[START]
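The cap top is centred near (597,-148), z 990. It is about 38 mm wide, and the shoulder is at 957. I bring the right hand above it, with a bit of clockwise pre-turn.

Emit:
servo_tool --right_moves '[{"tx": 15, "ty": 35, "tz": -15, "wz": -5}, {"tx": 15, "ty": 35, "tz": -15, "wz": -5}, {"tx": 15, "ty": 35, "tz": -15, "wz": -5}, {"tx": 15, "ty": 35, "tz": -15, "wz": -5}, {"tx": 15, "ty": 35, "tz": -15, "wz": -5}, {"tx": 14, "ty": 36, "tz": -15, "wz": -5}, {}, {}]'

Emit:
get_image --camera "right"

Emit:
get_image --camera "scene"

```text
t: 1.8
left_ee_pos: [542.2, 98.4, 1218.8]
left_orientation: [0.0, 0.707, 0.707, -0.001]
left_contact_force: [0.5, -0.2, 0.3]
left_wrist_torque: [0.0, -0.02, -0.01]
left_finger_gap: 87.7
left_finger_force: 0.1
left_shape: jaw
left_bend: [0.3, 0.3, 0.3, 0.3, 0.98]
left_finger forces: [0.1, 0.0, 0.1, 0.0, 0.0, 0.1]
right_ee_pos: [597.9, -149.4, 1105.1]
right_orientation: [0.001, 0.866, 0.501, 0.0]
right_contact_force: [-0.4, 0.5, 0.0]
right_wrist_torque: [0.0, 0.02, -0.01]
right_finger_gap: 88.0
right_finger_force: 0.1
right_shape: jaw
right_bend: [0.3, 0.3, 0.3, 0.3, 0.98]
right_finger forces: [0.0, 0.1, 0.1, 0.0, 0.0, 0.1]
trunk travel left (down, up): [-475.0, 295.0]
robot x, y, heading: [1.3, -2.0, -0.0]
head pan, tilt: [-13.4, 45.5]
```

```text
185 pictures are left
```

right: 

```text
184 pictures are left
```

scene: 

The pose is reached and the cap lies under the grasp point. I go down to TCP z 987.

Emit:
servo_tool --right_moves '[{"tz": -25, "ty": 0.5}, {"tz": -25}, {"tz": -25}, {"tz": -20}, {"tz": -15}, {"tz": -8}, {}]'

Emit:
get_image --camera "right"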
[END]
SELECTED EXCERPT.
[START]
柄目木庵

良寛さまに思いをよせながら。

「観察学習」

2006年08月31日 | 日々これ好日
 6月から始まった新潟県「シニア大学(高齢者大学)」も10回目の授業が終わった。
10月には学長の講義を最後として、終了する。来年度には2年生に進学できる予定である。

 ところで、10回目の講義は「他世代の理解」ということで、新潟大学の山岸教授の授業であった。

 現代は「共生」こそ必要な時代と言うことで、立場、考え方、老若それぞれの立場を理解し合うことの重要さがまず指摘された。
 特に、我々シニアの世代が「若い世代」の理解に努めようということであった。

 話の進展の中で、若い世代の「彼らの子供たちへの虐待問題」が取り上げられた。
痛ましい常識的には思いも及ばない悲惨な虐待や子殺しなどが時には報じられる昨今である。
[END]
PROBLEMS AND TASKS.
- 1) Pull out the sentences of the selected excerpt that run from "2006年08月31日 | 日々これ好日" through "時には報じられる昨今である。" and give them unchanged.
- 2) Pick up the selected excerpt at the point where it stops and go on.

RESULTS BY TASK.
- 1)
2006年08月31日 | 日々これ好日
 6月から始まった新潟県「シニア大学(高齢者大学)」も10回目の授業が終わった。
10月には学長の講義を最後として、終了する。来年度には2年生に進学できる予定である。

 ところで、10回目の講義は「他世代の理解」ということで、新潟大学の山岸教授の授業であった。

 現代は「共生」こそ必要な時代と言うことで、立場、考え方、老若それぞれの立場を理解し合うことの重要さがまず指摘された。
 特に、我々シニアの世代が「若い世代」の理解に努めようということであった。

 話の進展の中で、若い世代の「彼らの子供たちへの虐待問題」が取り上げられた。
痛ましい常識的には思いも及ばない悲惨な虐待や子殺しなどが時には報じられる昨今である。

- 2)
 カルガモなどの愛らしい「子育て」の様子などが、時には報じられる。
本能的に「子育て」がインプットされているのだそうです。
 
 ちょっと進化の進んだお猿さんではどうでしょうか。
群れからはなれて育てられた「ニホンザル」のメスは、交尾して授乳までは本能でできるが、その先の「養育活動」ができずに子ザルを結局は殺してしまうそうです。
群れの中で育ったメスザルには先輩たちの様子から「観察学習」で養育活動ができるのだとか。

 ところが、「人間の子育ては本能ではない!」、そして「授乳すら本能ではない!」と言うのである。
 あの麗しい「授乳」の姿、愛児を抱く母親の犯しがたい美しい姿はどうなのでしょう。

 実は、子供を「かわいがって育てる」ようになったのは、まだ、150年から200年くらいの歴史しかない、ということです。

 このような指摘や観点は全くもって私の今までの常識を持ってしては、理解しがたいことでした。

 社会の弱い層にまで食べ物が行き渡るようになった。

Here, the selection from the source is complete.